— Your objective —
Among these lines, how many include "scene"? Answer only with the number.

— Given material —

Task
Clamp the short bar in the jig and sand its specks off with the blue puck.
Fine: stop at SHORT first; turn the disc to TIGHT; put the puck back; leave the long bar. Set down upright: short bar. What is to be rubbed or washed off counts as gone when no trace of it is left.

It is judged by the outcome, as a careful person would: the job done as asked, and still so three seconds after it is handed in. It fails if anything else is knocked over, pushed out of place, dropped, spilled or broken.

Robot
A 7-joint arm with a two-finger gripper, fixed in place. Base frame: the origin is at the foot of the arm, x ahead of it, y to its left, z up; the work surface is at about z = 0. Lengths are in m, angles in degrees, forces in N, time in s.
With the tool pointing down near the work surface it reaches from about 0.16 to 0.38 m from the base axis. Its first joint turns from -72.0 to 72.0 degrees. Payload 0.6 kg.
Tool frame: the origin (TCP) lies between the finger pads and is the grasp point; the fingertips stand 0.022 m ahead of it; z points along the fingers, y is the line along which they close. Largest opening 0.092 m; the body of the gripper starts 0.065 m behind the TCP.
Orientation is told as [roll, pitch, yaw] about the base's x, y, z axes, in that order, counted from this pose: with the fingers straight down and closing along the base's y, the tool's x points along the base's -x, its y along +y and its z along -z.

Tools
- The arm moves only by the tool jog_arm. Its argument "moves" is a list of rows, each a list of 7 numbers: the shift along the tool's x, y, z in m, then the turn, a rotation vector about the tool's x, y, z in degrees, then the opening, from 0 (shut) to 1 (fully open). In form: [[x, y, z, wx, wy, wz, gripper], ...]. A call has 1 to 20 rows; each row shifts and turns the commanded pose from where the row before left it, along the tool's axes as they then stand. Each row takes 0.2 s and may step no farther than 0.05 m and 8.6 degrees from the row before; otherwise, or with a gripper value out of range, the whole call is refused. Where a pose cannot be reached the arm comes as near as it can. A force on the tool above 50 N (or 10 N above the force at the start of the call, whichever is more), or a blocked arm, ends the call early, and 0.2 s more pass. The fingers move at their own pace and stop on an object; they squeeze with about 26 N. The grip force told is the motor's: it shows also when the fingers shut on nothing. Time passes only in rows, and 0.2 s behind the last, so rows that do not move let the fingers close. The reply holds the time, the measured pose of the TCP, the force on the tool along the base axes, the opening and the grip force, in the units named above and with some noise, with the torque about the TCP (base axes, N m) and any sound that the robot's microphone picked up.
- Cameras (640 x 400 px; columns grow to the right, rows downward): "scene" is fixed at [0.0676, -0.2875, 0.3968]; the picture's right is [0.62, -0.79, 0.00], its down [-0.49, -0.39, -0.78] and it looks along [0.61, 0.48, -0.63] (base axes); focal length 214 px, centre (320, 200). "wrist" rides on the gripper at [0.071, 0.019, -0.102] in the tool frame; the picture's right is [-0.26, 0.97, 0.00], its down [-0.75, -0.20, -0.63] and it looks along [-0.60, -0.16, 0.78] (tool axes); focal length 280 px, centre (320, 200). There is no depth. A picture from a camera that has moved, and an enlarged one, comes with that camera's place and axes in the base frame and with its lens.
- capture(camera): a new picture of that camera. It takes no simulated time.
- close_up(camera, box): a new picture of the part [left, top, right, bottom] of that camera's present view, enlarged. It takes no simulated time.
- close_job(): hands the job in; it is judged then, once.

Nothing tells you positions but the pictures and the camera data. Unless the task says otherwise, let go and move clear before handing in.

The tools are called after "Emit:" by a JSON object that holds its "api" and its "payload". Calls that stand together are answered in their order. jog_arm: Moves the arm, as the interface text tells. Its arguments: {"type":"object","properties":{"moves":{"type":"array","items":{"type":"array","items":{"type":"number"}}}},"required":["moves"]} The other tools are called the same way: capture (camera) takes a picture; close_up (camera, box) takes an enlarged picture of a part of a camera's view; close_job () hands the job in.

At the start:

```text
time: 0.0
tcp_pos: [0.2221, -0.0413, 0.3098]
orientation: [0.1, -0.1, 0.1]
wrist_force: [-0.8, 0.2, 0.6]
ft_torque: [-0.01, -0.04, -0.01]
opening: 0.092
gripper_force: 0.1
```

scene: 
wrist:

— Task response —
2